George Whitefield, the great eighteenth century evangelist, developed a technique for handling such compliments. He was the most popular preacher of his day and probably the most popular of all speakers of whatever type, whether political or otherwise. He was a spellbinder, brilliant. Everybody talked about his mastery of language and his control over the emotions of an audience. He spoke to thousands upon thousands in his day, as many as 20,000 to 25,000 people at a time.
You can imagine that if a man like that preached effectively, as he did, and large numbers of people were blessed, when he was finished preaching people would flock around him and say, “Mr. Whitefield, you were wonderful. Your words were eloquent.” Whenever anybody would say that to him Whitefield would reply, “I know it, the devil told me that just as I was stepping down from the pulpit.”

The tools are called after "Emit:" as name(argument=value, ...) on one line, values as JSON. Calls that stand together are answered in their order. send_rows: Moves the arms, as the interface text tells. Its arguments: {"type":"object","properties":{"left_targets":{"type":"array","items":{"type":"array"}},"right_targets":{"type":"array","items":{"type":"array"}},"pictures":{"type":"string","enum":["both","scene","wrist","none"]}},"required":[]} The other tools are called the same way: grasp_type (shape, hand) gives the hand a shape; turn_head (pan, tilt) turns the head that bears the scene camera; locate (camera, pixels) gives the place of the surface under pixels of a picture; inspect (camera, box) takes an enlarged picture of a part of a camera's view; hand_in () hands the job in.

Paul had obviously bowed low before God, and as a result he knew that he was no different from anyone else. He was only a sinner saved by grace. If he had gifts that had been used in the ministry, well, they were gifts that had been given him by God. He had applied to himself what he had said earlier to the Corinthians, “Who makes you different from anyone else? What do you have that you did not receive? And if you did receive it, why do you boast as though you did not?” (1 Cor. 4:7). It would make a great difference in the lives of many workers if they could only learn to think of their gifts like that.